Severe Weather DrivingSevere Weather Driving https://learningcenter.statefarm.com/safety-2/severe-weather-1/severe-weather-driving/ bb3 Jan 6, 2010
By Staff writer State Farm™ Employee
Driving in perfect weather can be hard enough. But when severe weather hits, it's important to take extra precautions. Of course you already know that slowing down and increasing concentration can make a big difference. But there are some tips for different kinds of weather that can help you get to your destination safely.
Ice or Snow
Slow down. Bridges and overpasses freeze first, so take it slow and avoid sudden changes in speed or direction.
Keep windows clear. Visibility is crucial, especially in bad weather. Turn the wipers on and crank up the defroster, if necessary. And make sure that all items are removed from the back window area. If you're still having trouble seeing, safely pull over to the side of the road.
Brake cautiously. Abrupt braking can cause lock-up and loss of steering control. If you have anti-lock brakes, apply constant, firm pressure to the pedal.

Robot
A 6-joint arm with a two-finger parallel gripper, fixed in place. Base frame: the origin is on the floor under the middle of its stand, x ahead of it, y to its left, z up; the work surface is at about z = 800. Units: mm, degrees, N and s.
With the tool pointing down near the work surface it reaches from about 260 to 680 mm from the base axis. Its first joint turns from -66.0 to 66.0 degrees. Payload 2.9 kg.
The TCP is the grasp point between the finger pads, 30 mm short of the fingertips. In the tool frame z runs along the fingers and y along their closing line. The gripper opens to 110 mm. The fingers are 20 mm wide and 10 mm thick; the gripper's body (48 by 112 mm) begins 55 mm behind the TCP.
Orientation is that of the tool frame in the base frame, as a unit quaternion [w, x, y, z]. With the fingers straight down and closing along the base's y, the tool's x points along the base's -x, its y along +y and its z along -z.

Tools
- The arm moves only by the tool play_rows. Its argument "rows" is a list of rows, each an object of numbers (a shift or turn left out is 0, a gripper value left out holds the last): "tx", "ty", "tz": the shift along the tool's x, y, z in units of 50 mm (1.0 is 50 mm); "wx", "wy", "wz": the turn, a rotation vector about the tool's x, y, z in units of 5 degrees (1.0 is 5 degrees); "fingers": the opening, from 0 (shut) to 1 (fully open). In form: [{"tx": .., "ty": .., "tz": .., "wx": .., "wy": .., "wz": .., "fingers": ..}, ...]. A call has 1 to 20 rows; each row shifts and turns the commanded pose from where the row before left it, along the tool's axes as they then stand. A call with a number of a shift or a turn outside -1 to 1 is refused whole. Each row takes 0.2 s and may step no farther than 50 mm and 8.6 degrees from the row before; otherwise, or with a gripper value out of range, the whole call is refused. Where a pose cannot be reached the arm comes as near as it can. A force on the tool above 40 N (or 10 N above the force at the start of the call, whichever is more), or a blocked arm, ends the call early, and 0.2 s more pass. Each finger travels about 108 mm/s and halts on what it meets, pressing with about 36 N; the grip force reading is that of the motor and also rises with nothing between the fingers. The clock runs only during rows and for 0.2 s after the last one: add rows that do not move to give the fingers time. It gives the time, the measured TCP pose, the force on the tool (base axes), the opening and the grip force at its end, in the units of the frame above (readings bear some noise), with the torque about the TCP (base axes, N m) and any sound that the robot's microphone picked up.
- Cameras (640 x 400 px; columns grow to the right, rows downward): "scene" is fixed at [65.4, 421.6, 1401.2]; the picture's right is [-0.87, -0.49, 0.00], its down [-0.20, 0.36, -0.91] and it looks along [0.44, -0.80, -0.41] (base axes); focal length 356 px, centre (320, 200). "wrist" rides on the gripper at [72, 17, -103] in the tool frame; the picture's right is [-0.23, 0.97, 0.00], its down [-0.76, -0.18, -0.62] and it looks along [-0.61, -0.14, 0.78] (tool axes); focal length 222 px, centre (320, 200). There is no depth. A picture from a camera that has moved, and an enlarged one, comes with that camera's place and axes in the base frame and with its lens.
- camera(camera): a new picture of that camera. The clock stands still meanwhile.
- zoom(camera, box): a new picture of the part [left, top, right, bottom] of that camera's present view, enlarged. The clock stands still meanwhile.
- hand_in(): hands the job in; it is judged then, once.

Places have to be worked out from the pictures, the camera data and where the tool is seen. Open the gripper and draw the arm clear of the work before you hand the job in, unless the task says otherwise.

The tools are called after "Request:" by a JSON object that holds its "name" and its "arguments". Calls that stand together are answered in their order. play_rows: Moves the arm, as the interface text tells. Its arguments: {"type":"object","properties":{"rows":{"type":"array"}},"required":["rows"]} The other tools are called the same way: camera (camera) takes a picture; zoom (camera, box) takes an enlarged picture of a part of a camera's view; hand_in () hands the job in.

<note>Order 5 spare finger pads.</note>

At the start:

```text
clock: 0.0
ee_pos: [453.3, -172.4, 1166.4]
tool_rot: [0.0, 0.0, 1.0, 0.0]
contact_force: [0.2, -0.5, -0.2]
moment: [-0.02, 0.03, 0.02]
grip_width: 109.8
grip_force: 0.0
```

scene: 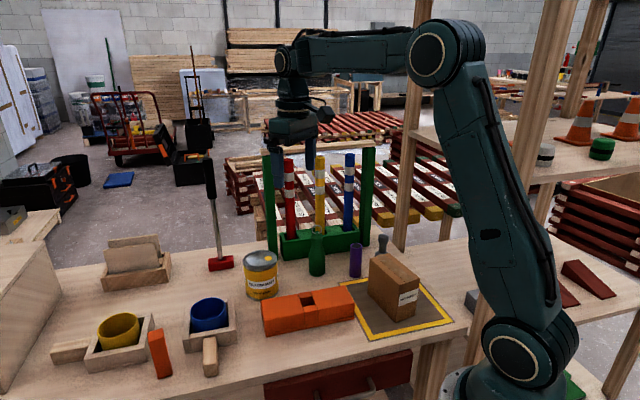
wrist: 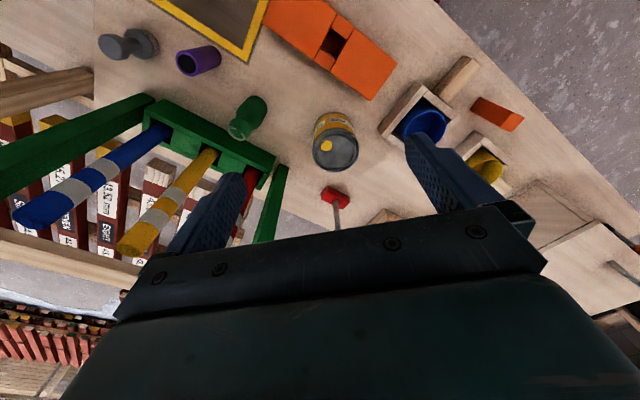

Resist the urge to "floor it." If you get stuck in snow, straighten the wheels and accelerate slowly. Avoid spinning the tires. Use sand or blocks under the drive wheels.
Turn on wipers. Obvious, right? But make sure your wipers are replaced every six to twelve months for optimal performance.
Use headlights. Visibility is usually compromised in rainy conditions. Headlights can help.
Keep windows clear. The defroster or air conditioner may help keep windows and mirrors clear.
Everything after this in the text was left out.